DATASET SECTION:
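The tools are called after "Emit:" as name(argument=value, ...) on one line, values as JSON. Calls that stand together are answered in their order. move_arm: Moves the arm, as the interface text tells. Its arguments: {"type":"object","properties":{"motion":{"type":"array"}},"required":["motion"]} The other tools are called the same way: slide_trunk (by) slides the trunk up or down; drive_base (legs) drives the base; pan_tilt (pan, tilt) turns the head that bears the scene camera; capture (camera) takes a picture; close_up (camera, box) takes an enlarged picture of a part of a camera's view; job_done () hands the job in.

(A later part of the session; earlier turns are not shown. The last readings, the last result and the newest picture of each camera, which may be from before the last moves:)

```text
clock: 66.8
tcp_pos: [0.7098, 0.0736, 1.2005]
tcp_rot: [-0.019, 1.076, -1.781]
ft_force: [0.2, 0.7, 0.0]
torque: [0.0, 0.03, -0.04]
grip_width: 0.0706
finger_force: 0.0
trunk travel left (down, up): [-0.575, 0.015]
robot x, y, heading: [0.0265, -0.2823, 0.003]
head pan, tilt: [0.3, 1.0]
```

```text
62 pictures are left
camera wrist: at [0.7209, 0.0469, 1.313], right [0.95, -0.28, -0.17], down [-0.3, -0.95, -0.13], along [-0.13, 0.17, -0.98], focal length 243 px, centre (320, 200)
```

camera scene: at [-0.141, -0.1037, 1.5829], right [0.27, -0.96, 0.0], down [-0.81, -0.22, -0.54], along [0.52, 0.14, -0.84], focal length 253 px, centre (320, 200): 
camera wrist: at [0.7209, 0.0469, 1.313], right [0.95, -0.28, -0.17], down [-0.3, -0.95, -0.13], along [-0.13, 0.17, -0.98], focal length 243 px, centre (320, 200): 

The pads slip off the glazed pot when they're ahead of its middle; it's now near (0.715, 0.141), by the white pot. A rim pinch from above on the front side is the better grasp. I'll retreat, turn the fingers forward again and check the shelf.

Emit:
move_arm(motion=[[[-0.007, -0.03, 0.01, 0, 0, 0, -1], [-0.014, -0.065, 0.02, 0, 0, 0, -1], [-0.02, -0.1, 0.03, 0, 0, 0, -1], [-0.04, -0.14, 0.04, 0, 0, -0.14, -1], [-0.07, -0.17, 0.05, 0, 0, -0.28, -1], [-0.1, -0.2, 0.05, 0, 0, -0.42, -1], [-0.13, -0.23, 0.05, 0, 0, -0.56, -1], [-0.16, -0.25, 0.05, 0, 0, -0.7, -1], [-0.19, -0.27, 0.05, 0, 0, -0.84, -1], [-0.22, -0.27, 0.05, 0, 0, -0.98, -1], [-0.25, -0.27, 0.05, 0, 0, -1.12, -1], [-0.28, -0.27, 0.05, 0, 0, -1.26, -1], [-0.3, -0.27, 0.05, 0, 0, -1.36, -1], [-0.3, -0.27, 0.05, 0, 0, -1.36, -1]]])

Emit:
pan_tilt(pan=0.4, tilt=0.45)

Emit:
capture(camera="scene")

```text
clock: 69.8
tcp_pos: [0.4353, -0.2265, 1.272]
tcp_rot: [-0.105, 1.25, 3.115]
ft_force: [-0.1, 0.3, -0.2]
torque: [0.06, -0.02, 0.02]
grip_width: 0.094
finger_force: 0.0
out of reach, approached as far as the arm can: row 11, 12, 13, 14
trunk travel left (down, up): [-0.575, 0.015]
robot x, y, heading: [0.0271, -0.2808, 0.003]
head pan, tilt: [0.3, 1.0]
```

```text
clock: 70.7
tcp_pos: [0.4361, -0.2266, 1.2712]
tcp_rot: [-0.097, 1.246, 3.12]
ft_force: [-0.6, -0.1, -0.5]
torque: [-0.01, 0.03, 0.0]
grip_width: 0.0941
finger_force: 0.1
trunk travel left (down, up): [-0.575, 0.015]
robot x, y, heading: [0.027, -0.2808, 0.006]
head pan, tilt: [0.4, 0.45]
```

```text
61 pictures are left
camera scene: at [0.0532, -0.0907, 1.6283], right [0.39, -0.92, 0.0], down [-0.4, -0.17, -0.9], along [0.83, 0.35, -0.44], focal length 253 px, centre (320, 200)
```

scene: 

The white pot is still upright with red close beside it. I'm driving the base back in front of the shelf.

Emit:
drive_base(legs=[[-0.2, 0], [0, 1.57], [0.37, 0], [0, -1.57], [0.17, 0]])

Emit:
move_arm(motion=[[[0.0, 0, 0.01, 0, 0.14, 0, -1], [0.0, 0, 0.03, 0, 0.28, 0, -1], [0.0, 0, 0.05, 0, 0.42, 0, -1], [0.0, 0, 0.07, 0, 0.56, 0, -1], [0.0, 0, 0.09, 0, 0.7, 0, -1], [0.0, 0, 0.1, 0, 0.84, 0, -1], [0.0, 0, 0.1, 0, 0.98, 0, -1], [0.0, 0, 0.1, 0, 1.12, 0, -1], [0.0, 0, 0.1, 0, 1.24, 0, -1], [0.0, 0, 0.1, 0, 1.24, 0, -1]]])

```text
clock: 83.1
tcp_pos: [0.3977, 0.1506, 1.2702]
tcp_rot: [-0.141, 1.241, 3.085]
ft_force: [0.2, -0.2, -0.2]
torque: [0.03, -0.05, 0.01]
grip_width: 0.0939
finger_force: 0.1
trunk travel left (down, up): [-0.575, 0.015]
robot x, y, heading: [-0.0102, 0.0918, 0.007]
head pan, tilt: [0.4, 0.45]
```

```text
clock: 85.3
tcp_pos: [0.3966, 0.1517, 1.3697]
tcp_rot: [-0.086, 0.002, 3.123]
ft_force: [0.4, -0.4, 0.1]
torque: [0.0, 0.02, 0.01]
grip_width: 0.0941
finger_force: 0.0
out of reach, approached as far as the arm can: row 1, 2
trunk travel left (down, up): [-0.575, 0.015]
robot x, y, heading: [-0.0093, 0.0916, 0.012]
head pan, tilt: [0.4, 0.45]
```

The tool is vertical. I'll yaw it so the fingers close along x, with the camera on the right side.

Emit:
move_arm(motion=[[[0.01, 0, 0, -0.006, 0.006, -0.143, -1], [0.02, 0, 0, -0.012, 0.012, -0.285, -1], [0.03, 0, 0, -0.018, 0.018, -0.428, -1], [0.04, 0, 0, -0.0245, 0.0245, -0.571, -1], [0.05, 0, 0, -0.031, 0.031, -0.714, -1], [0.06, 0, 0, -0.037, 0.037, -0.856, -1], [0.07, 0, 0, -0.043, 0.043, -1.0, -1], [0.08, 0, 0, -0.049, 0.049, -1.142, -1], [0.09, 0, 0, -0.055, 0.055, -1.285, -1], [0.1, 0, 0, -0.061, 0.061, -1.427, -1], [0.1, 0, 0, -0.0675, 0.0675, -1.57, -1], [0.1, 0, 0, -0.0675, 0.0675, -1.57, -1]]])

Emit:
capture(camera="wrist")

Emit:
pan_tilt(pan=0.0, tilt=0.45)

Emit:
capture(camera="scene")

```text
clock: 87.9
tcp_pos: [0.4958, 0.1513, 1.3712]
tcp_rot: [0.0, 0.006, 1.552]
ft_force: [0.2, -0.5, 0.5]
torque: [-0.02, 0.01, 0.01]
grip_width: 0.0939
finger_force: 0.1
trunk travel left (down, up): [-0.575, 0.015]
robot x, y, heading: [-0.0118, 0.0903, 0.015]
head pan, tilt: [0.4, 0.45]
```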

GIVEN REQUEST: Your task is to repeat the data exactly, with nothing left out.

FINAL RESULT:
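The tools are called after "Emit:" as name(argument=value, ...) on one line, values as JSON. Calls that stand together are answered in their order. move_arm: Moves the arm, as the interface text tells. Its arguments: {"type":"object","properties":{"motion":{"type":"array"}},"required":["motion"]} The other tools are called the same way: slide_trunk (by) slides the trunk up or down; drive_base (legs) drives the base; pan_tilt (pan, tilt) turns the head that bears the scene camera; capture (camera) takes a picture; close_up (camera, box) takes an enlarged picture of a part of a camera's view; job_done () hands the job in.

(A later part of the session; earlier turns are not shown. The last readings, the last result and the newest picture of each camera, which may be from before the last moves:)

```text
clock: 66.8
tcp_pos: [0.7098, 0.0736, 1.2005]
tcp_rot: [-0.019, 1.076, -1.781]
ft_force: [0.2, 0.7, 0.0]
torque: [0.0, 0.03, -0.04]
grip_width: 0.0706
finger_force: 0.0
trunk travel left (down, up): [-0.575, 0.015]
robot x, y, heading: [0.0265, -0.2823, 0.003]
head pan, tilt: [0.3, 1.0]
```

```text
62 pictures are left
camera wrist: at [0.7209, 0.0469, 1.313], right [0.95, -0.28, -0.17], down [-0.3, -0.95, -0.13], along [-0.13, 0.17, -0.98], focal length 243 px, centre (320, 200)
```

camera scene: at [-0.141, -0.1037, 1.5829], right [0.27, -0.96, 0.0], down [-0.81, -0.22, -0.54], along [0.52, 0.14, -0.84], focal length 253 px, centre (320, 200): 
camera wrist: at [0.7209, 0.0469, 1.313], right [0.95, -0.28, -0.17], down [-0.3, -0.95, -0.13], along [-0.13, 0.17, -0.98], focal length 243 px, centre (320, 200): 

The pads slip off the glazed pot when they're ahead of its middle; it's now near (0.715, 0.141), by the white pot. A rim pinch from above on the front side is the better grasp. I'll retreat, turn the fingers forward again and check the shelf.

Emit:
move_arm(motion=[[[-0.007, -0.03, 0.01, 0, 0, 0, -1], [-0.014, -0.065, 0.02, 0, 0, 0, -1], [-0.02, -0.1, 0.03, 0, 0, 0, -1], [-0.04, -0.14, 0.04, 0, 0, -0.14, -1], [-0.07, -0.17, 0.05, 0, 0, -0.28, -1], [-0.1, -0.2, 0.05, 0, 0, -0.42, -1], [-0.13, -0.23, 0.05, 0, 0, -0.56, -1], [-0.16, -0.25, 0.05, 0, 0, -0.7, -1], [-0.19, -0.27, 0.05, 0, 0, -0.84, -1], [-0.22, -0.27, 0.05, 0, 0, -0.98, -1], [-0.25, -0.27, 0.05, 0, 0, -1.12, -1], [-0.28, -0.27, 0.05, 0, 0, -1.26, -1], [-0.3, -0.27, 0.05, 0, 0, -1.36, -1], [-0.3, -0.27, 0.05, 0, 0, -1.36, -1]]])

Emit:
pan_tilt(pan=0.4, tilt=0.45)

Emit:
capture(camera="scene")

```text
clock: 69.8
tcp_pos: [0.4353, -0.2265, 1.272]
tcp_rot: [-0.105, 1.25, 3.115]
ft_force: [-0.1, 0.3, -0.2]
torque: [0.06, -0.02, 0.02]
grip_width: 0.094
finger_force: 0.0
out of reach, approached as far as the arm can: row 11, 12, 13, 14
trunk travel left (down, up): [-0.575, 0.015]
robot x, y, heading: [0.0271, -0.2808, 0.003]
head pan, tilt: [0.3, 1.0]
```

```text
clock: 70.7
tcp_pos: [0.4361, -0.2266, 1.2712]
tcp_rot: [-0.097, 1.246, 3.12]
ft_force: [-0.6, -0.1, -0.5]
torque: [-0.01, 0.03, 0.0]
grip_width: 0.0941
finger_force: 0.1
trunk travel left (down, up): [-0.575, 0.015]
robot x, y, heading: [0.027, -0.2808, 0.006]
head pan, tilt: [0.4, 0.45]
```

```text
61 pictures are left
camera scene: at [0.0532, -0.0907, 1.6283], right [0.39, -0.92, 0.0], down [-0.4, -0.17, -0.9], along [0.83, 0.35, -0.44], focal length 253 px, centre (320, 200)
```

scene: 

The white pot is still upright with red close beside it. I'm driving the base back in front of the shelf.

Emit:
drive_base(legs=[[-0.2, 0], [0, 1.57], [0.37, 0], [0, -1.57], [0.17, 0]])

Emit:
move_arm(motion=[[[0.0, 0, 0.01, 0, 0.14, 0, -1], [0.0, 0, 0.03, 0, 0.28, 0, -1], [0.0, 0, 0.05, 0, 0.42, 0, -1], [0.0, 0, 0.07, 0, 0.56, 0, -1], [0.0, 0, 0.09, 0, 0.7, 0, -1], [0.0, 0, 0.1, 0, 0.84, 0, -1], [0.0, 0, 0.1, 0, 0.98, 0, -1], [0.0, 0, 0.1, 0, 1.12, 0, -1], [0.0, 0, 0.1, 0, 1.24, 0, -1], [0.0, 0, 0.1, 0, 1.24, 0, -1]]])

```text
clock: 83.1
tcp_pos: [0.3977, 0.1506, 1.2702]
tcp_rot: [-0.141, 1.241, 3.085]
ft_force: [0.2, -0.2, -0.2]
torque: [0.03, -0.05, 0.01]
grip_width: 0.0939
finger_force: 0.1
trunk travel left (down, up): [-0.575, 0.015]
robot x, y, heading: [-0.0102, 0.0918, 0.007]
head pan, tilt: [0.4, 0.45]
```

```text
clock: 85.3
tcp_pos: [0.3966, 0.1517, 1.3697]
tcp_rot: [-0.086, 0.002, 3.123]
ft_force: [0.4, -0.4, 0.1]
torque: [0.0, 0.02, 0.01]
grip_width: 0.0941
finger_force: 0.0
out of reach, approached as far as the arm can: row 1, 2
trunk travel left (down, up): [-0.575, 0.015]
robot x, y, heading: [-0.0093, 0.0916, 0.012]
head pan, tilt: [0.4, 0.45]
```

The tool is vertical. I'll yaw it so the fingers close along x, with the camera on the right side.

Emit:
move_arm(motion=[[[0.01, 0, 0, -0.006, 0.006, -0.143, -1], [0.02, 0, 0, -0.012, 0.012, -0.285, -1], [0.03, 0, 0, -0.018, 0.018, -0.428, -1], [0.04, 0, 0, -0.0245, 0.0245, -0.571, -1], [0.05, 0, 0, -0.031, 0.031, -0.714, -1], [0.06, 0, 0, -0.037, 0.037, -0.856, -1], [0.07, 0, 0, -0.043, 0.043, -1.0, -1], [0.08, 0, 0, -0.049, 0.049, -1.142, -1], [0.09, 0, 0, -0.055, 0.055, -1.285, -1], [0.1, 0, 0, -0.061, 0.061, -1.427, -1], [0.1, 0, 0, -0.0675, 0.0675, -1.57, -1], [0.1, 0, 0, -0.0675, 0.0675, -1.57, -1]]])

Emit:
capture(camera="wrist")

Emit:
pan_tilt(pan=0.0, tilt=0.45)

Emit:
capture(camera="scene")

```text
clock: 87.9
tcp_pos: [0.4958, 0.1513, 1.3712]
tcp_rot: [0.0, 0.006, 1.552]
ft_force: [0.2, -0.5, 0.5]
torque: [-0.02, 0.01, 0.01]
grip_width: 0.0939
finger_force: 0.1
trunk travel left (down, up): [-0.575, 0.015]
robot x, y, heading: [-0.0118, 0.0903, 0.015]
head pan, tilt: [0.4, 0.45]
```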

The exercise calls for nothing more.